Exercise directions: Write out the data again exactly, skipping every picture.

▼▼▼

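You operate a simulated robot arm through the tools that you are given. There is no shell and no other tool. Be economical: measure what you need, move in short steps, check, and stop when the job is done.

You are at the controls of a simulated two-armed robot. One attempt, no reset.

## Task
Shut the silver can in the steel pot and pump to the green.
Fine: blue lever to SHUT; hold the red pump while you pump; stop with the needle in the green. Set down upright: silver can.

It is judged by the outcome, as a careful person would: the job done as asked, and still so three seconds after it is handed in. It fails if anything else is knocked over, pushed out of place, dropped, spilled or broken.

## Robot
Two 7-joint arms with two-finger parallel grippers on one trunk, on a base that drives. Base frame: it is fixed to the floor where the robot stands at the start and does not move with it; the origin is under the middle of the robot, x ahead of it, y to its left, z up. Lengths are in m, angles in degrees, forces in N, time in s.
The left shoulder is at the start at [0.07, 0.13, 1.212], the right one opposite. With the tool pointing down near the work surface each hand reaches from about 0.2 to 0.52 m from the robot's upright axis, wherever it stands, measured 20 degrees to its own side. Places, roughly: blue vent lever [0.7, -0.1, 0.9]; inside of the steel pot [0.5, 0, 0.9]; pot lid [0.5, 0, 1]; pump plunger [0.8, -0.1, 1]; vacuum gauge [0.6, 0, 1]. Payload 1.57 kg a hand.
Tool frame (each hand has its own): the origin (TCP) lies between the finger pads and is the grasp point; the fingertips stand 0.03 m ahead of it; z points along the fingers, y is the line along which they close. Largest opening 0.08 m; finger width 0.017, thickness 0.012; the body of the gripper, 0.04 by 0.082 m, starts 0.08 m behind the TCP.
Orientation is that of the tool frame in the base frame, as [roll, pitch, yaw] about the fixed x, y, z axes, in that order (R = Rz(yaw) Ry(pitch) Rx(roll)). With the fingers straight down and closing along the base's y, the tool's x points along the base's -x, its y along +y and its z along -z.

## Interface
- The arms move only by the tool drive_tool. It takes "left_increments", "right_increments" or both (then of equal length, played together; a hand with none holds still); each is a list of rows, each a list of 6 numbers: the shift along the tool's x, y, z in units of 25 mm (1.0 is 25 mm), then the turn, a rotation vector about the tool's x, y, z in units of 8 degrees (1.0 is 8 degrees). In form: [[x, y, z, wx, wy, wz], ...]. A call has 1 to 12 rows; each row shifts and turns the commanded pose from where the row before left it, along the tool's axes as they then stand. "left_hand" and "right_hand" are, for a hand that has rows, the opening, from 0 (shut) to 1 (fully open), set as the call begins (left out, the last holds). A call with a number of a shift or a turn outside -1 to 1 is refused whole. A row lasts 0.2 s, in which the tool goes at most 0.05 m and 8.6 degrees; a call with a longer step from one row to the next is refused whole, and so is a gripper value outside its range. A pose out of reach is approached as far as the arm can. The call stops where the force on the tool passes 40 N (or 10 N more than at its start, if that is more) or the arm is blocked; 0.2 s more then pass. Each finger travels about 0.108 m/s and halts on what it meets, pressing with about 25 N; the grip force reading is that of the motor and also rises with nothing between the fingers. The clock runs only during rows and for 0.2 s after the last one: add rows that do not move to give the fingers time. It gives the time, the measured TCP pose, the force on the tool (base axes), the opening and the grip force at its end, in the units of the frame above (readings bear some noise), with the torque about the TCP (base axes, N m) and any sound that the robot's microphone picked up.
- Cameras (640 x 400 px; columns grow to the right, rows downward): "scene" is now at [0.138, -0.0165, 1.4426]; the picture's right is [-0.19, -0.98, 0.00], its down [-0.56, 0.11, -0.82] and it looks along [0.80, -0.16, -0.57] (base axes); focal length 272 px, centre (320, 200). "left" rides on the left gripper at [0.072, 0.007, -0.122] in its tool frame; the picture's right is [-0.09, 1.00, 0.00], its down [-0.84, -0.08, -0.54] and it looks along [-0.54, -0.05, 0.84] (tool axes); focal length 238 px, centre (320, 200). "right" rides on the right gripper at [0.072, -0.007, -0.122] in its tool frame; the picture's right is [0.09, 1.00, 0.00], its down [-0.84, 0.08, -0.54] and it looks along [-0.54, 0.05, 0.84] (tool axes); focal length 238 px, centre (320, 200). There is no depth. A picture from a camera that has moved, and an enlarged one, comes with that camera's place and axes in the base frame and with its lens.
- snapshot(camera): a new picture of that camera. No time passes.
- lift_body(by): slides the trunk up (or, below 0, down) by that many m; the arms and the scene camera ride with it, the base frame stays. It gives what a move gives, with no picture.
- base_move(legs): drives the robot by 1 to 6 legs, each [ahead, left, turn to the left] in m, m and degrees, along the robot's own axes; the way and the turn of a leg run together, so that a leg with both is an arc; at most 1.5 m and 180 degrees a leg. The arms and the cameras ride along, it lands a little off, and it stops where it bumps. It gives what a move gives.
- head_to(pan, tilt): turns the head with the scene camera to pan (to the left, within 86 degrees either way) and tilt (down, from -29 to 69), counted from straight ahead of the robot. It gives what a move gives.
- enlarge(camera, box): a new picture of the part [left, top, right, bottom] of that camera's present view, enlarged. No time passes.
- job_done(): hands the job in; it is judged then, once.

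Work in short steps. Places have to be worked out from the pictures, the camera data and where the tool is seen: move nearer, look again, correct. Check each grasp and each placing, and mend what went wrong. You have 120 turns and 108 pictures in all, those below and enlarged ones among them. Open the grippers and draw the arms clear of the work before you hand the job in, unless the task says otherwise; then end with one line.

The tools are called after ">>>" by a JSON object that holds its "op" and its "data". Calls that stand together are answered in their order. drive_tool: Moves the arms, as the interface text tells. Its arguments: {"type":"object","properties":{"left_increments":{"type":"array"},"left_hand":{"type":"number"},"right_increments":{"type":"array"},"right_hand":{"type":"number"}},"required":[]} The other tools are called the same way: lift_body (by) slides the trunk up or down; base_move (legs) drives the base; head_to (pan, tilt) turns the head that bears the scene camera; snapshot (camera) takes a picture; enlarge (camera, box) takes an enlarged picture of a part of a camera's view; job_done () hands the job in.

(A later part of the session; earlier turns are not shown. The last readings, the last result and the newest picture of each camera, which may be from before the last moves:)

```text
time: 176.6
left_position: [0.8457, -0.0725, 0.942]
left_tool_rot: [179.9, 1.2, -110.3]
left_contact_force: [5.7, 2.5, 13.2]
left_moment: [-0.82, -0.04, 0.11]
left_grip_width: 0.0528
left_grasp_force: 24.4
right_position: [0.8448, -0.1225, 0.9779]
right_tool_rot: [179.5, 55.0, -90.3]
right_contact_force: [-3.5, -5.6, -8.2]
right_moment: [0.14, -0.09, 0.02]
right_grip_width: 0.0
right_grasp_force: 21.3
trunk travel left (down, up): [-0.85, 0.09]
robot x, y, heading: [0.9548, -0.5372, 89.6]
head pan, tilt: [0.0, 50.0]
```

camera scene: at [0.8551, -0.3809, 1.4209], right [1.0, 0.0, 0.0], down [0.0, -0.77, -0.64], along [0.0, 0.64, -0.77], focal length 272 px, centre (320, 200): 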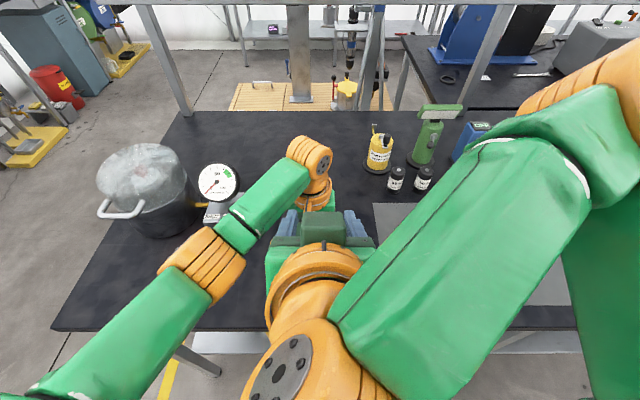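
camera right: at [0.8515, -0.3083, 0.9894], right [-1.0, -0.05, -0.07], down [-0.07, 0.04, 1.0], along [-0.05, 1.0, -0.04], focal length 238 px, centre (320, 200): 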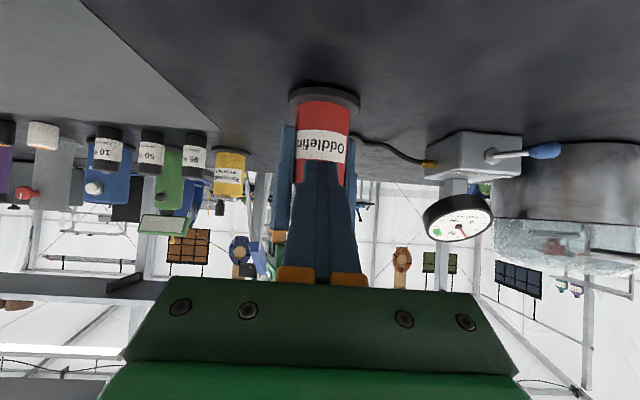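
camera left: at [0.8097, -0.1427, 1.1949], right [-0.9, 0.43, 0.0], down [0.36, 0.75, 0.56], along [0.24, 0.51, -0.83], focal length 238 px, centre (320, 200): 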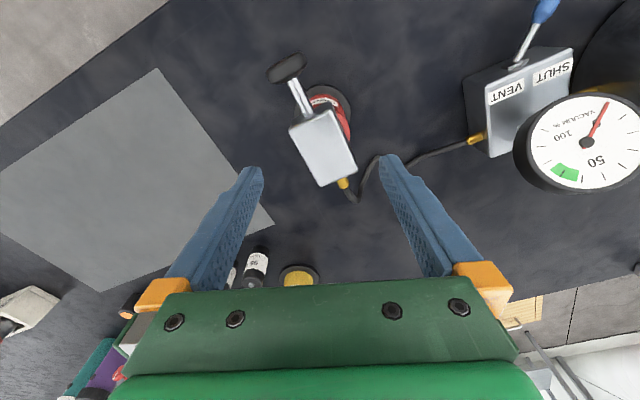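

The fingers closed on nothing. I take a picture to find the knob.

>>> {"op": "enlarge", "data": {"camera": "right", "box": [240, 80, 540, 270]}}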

▲▲▲

Answer to this task:
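You operate a simulated robot arm through the tools that you are given. There is no shell and no other tool. Be economical: measure what you need, move in short steps, check, and stop when the job is done.

You are at the controls of a simulated two-armed robot. One attempt, no reset.

## Task
Shut the silver can in the steel pot and pump to the green.
Fine: blue lever to SHUT; hold the red pump while you pump; stop with the needle in the green. Set down upright: silver can.

It is judged by the outcome, as a careful person would: the job done as asked, and still so three seconds after it is handed in. It fails if anything else is knocked over, pushed out of place, dropped, spilled or broken.

## Robot
Two 7-joint arms with two-finger parallel grippers on one trunk, on a base that drives. Base frame: it is fixed to the floor where the robot stands at the start and does not move with it; the origin is under the middle of the robot, x ahead of it, y to its left, z up. Lengths are in m, angles in degrees, forces in N, time in s.
The left shoulder is at the start at [0.07, 0.13, 1.212], the right one opposite. With the tool pointing down near the work surface each hand reaches from about 0.2 to 0.52 m from the robot's upright axis, wherever it stands, measured 20 degrees to its own side. Places, roughly: blue vent lever [0.7, -0.1, 0.9]; inside of the steel pot [0.5, 0, 0.9]; pot lid [0.5, 0, 1]; pump plunger [0.8, -0.1, 1]; vacuum gauge [0.6, 0, 1]. Payload 1.57 kg a hand.
Tool frame (each hand has its own): the origin (TCP) lies between the finger pads and is the grasp point; the fingertips stand 0.03 m ahead of it; z points along the fingers, y is the line along which they close. Largest opening 0.08 m; finger width 0.017, thickness 0.012; the body of the gripper, 0.04 by 0.082 m, starts 0.08 m behind the TCP.
Orientation is that of the tool frame in the base frame, as [roll, pitch, yaw] about the fixed x, y, z axes, in that order (R = Rz(yaw) Ry(pitch) Rx(roll)). With the fingers straight down and closing along the base's y, the tool's x points along the base's -x, its y along +y and its z along -z.

## Interface
- The arms move only by the tool drive_tool. It takes "left_increments", "right_increments" or both (then of equal length, played together; a hand with none holds still); each is a list of rows, each a list of 6 numbers: the shift along the tool's x, y, z in units of 25 mm (1.0 is 25 mm), then the turn, a rotation vector about the tool's x, y, z in units of 8 degrees (1.0 is 8 degrees). In form: [[x, y, z, wx, wy, wz], ...]. A call has 1 to 12 rows; each row shifts and turns the commanded pose from where the row before left it, along the tool's axes as they then stand. "left_hand" and "right_hand" are, for a hand that has rows, the opening, from 0 (shut) to 1 (fully open), set as the call begins (left out, the last holds). A call with a number of a shift or a turn outside -1 to 1 is refused whole. A row lasts 0.2 s, in which the tool goes at most 0.05 m and 8.6 degrees; a call with a longer step from one row to the next is refused whole, and so is a gripper value outside its range. A pose out of reach is approached as far as the arm can. The call stops where the force on the tool passes 40 N (or 10 N more than at its start, if that is more) or the arm is blocked; 0.2 s more then pass. Each finger travels about 0.108 m/s and halts on what it meets, pressing with about 25 N; the grip force reading is that of the motor and also rises with nothing between the fingers. The clock runs only during rows and for 0.2 s after the last one: add rows that do not move to give the fingers time. It gives the time, the measured TCP pose, the force on the tool (base axes), the opening and the grip force at its end, in the units of the frame above (readings bear some noise), with the torque about the TCP (base axes, N m) and any sound that the robot's microphone picked up.
- Cameras (640 x 400 px; columns grow to the right, rows downward): "scene" is now at [0.138, -0.0165, 1.4426]; the picture's right is [-0.19, -0.98, 0.00], its down [-0.56, 0.11, -0.82] and it looks along [0.80, -0.16, -0.57] (base axes); focal length 272 px, centre (320, 200). "left" rides on the left gripper at [0.072, 0.007, -0.122] in its tool frame; the picture's right is [-0.09, 1.00, 0.00], its down [-0.84, -0.08, -0.54] and it looks along [-0.54, -0.05, 0.84] (tool axes); focal length 238 px, centre (320, 200). "right" rides on the right gripper at [0.072, -0.007, -0.122] in its tool frame; the picture's right is [0.09, 1.00, 0.00], its down [-0.84, 0.08, -0.54] and it looks along [-0.54, 0.05, 0.84] (tool axes); focal length 238 px, centre (320, 200). There is no depth. A picture from a camera that has moved, and an enlarged one, comes with that camera's place and axes in the base frame and with its lens.
- snapshot(camera): a new picture of that camera. No time passes.
- lift_body(by): slides the trunk up (or, below 0, down) by that many m; the arms and the scene camera ride with it, the base frame stays. It gives what a move gives, with no picture.
- base_move(legs): drives the robot by 1 to 6 legs, each [ahead, left, turn to the left] in m, m and degrees, along the robot's own axes; the way and the turn of a leg run together, so that a leg with both is an arc; at most 1.5 m and 180 degrees a leg. The arms and the cameras ride along, it lands a little off, and it stops where it bumps. It gives what a move gives.
- head_to(pan, tilt): turns the head with the scene camera to pan (to the left, within 86 degrees either way) and tilt (down, from -29 to 69), counted from straight ahead of the robot. It gives what a move gives.
- enlarge(camera, box): a new picture of the part [left, top, right, bottom] of that camera's present view, enlarged. No time passes.
- job_done(): hands the job in; it is judged then, once.

Work in short steps. Places have to be worked out from the pictures, the camera data and where the tool is seen: move nearer, look again, correct. Check each grasp and each placing, and mend what went wrong. You have 120 turns and 108 pictures in all, those below and enlarged ones among them. Open the grippers and draw the arms clear of the work before you hand the job in, unless the task says otherwise; then end with one line.

The tools are called after ">>>" by a JSON object that holds its "op" and its "data". Calls that stand together are answered in their order. drive_tool: Moves the arms, as the interface text tells. Its arguments: {"type":"object","properties":{"left_increments":{"type":"array"},"left_hand":{"type":"number"},"right_increments":{"type":"array"},"right_hand":{"type":"number"}},"required":[]} The other tools are called the same way: lift_body (by) slides the trunk up or down; base_move (legs) drives the base; head_to (pan, tilt) turns the head that bears the scene camera; snapshot (camera) takes a picture; enlarge (camera, box) takes an enlarged picture of a part of a camera's view; job_done () hands the job in.

(A later part of the session; earlier turns are not shown. The last readings, the last result and the newest picture of each camera, which may be from before the last moves:)

```text
time: 176.6
left_position: [0.8457, -0.0725, 0.942]
left_tool_rot: [179.9, 1.2, -110.3]
left_contact_force: [5.7, 2.5, 13.2]
left_moment: [-0.82, -0.04, 0.11]
left_grip_width: 0.0528
left_grasp_force: 24.4
right_position: [0.8448, -0.1225, 0.9779]
right_tool_rot: [179.5, 55.0, -90.3]
right_contact_force: [-3.5, -5.6, -8.2]
right_moment: [0.14, -0.09, 0.02]
right_grip_width: 0.0
right_grasp_force: 21.3
trunk travel left (down, up): [-0.85, 0.09]
robot x, y, heading: [0.9548, -0.5372, 89.6]
head pan, tilt: [0.0, 50.0]
```

camera scene: at [0.8551, -0.3809, 1.4209], right [1.0, 0.0, 0.0], down [0.0, -0.77, -0.64], along [0.0, 0.64, -0.77], focal length 272 px, centre (320, 200): 
camera right: at [0.8515, -0.3083, 0.9894], right [-1.0, -0.05, -0.07], down [-0.07, 0.04, 1.0], along [-0.05, 1.0, -0.04], focal length 238 px, centre (320, 200): 
camera left: at [0.8097, -0.1427, 1.1949], right [-0.9, 0.43, 0.0], down [0.36, 0.75, 0.56], along [0.24, 0.51, -0.83], focal length 238 px, centre (320, 200): 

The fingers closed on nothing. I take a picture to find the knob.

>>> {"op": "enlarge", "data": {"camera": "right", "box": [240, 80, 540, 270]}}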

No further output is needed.